▶ [Task set]:
• 1. Repeat the span of the excerpt provided whose first words are "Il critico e" and whose last words are "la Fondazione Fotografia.".
• 2. Pick up the excerpt provided at the point where it stops and go on.

▶ [Dataset excerpt]:
——————

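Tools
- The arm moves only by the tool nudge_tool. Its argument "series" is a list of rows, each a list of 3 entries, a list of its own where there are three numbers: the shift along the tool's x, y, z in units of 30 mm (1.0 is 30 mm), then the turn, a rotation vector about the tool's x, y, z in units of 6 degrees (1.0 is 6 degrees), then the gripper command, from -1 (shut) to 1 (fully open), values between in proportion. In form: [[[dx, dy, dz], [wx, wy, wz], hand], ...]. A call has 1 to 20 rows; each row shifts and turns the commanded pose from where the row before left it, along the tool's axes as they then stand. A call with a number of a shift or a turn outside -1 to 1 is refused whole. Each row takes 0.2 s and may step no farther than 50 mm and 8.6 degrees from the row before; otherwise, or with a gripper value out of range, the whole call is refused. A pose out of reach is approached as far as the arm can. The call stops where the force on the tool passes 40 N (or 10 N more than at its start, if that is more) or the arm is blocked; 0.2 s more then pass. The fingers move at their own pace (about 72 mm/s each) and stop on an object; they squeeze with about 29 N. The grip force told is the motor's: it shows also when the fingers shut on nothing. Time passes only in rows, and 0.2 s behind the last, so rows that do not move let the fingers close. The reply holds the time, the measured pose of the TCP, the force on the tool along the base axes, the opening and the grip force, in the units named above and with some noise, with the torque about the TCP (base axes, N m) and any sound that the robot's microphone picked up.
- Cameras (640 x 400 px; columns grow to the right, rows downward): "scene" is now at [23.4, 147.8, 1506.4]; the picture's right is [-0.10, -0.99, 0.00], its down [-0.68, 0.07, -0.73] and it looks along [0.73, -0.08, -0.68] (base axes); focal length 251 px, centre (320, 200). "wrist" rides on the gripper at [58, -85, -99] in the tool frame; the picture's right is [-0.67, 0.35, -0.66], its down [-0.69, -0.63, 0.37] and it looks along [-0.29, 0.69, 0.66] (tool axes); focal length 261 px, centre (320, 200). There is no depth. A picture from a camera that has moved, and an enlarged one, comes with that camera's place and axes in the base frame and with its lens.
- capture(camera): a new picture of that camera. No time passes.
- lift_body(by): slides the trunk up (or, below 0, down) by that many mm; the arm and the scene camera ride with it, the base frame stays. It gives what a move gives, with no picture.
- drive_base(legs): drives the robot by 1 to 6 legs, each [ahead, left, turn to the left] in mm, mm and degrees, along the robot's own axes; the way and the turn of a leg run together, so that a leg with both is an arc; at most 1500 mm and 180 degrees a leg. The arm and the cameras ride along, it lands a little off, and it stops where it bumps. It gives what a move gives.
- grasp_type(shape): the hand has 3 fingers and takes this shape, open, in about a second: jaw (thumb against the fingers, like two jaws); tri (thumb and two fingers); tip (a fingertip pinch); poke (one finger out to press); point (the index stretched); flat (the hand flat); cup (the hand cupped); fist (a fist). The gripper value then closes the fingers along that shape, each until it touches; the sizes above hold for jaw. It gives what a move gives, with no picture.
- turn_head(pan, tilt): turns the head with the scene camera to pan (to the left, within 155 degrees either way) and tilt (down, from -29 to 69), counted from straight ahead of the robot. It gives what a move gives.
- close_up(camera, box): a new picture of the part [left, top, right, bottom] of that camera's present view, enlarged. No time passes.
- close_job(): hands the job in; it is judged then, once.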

——————

▶ [Excerpt provided]:
Il critico e gallerista torinese Guido Costa è stato uno dei relatori protagonisti della rassegna Impara l’arte. Introduzione alla ricerca contemporanea, promossa dal Comune di Modena e dalla Fondazione Cassa di Risparmio di Modena e organizzata dal Consorzio per il Festivalfilosofia in collaborazione con la Galleria Civica e la Fondazione Fotografia. 
Il ciclo di conferenze, impostazione filosofica e linguaggio per non addetti ai lavori, prevede l’analisi di teorie e pratiche dell’arte: da una parte il focus teorico mira, grazie all’intervento di maestri del pensiero contemporaneo quali Remo Bodei, Massimo Cacciari e Mario Perniola, ad attivare nuovi quesiti intorno al destino dell’opera d’arte in una prospettiva globale, dall’altra il focus pratico è affidato ad affermati curatori e direttori di gallerie e Musei d’arte contemporanea, quali Guido Costa, Danilo Eccher e  Gianfranco Maraniello, che raccontano in prima persona l’incontro con l’opera esemplare di alcuni grandi artisti contemporanei quali Nan Goldin, Christian Boltanski e Giuseppe Penone.

——————

▶ [Responses to the exercise]:
• 1.
Il critico e gallerista torinese Guido Costa è stato uno dei relatori protagonisti della rassegna Impara l’arte. Introduzione alla ricerca contemporanea, promossa dal Comune di Modena e dalla Fondazione Cassa di Risparmio di Modena e organizzata dal Consorzio per il Festivalfilosofia in collaborazione con la Galleria Civica e la Fondazione Fotografia.

• 2.
Lo scorso 29 gennaio, nella sala dell’Auditorium Marco Biagi, Guido Costa ha introdotto il lavoro di Nan (Nancy) Goldin, artista di fama internazionale, cresciuta nella controcultura newyorkese di fine anni ’70, icona della cultura underground, consacrata da grandi mostre nei principali musei del mondo.
Sei laureato in filosofia estetica e, da sempre, sei molto attivo sulla scena critica, ultimo questo tuo intervento al Festivalfilosofia su Nan Goldin. Conduci un’attività curatoriale e di ricerca teorica in parallelo al tuo ruolo di proprietario di galleria di arte contemporanea, che per sua natura è un’attività dalla forte componente economico-commerciale. Questo tuo percorso ti ha aiutato nelle vendite, è stato totalmente separato o addirittura, talvolta, ti ha negativamente condizionato nel rapporto con il mercato?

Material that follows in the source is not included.